EXERCISE DIRECTIONS>
Which lines below fall between the one containing "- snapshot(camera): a" and the one containing "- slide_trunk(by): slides"? Repeat them exactly, counting both of those lines, and add nothing else.

━━━ RECORDED INFORMATION ━━━

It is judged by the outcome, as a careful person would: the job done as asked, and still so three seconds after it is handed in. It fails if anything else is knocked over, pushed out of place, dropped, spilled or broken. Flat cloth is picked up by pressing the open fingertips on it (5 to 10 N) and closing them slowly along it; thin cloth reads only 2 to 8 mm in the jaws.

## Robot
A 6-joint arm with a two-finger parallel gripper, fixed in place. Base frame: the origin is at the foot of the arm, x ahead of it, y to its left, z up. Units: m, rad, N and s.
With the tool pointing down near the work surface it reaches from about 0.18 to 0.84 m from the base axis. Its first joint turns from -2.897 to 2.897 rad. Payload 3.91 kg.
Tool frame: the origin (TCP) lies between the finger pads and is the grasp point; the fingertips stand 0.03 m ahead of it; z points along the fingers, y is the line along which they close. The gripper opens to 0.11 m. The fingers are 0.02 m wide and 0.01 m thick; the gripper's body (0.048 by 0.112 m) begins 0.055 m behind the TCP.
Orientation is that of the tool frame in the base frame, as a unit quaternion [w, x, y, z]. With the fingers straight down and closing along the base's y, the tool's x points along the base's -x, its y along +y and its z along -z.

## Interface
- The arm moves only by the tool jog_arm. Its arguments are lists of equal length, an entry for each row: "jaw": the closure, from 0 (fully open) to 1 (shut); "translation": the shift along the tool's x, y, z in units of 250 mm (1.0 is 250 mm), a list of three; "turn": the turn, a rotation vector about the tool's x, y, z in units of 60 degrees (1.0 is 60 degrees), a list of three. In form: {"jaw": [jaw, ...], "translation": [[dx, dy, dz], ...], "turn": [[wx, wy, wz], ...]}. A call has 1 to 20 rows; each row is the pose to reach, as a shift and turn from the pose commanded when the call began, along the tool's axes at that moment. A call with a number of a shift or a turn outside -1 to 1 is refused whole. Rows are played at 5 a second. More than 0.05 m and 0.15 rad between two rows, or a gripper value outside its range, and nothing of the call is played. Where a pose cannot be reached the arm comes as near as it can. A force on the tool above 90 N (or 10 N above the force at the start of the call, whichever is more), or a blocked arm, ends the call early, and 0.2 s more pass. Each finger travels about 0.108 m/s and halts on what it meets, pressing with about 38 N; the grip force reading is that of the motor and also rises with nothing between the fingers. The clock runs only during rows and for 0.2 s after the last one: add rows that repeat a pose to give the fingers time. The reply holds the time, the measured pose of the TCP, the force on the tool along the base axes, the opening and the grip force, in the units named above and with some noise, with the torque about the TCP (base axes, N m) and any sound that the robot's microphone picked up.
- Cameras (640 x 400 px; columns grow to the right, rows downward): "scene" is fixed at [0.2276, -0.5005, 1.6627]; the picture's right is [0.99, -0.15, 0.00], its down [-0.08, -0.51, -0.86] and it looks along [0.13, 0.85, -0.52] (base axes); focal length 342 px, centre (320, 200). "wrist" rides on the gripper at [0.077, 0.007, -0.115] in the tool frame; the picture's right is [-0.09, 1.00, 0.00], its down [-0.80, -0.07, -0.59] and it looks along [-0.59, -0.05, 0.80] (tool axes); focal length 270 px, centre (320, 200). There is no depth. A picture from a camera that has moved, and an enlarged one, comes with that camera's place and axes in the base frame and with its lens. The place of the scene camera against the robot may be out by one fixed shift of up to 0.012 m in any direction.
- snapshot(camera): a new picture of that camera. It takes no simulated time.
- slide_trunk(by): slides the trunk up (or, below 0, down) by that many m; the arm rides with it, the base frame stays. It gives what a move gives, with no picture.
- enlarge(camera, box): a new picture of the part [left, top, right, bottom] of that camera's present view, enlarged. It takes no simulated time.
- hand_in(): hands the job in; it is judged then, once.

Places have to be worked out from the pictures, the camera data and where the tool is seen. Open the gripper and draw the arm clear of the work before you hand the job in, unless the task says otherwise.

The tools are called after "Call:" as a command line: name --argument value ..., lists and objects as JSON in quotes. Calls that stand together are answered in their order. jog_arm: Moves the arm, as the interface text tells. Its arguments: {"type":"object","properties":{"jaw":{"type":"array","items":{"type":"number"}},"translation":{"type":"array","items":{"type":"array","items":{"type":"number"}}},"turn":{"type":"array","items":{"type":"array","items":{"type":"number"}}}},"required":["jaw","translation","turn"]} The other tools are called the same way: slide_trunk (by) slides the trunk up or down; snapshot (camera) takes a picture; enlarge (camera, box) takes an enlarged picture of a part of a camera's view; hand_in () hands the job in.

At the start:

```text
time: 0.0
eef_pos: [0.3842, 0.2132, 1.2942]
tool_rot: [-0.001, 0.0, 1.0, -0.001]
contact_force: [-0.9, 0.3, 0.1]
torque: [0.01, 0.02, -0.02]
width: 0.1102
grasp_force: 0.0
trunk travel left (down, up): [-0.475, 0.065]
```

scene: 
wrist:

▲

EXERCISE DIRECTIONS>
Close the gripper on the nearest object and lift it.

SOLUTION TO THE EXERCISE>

━━━

SOLUTION TO THE EXERCISE>
- snapshot(camera): a new picture of that camera. It takes no simulated time.
- slide_trunk(by): slides the trunk up (or, below 0, down) by that many m; the arm rides with it, the base frame stays. It gives what a move gives, with no picture.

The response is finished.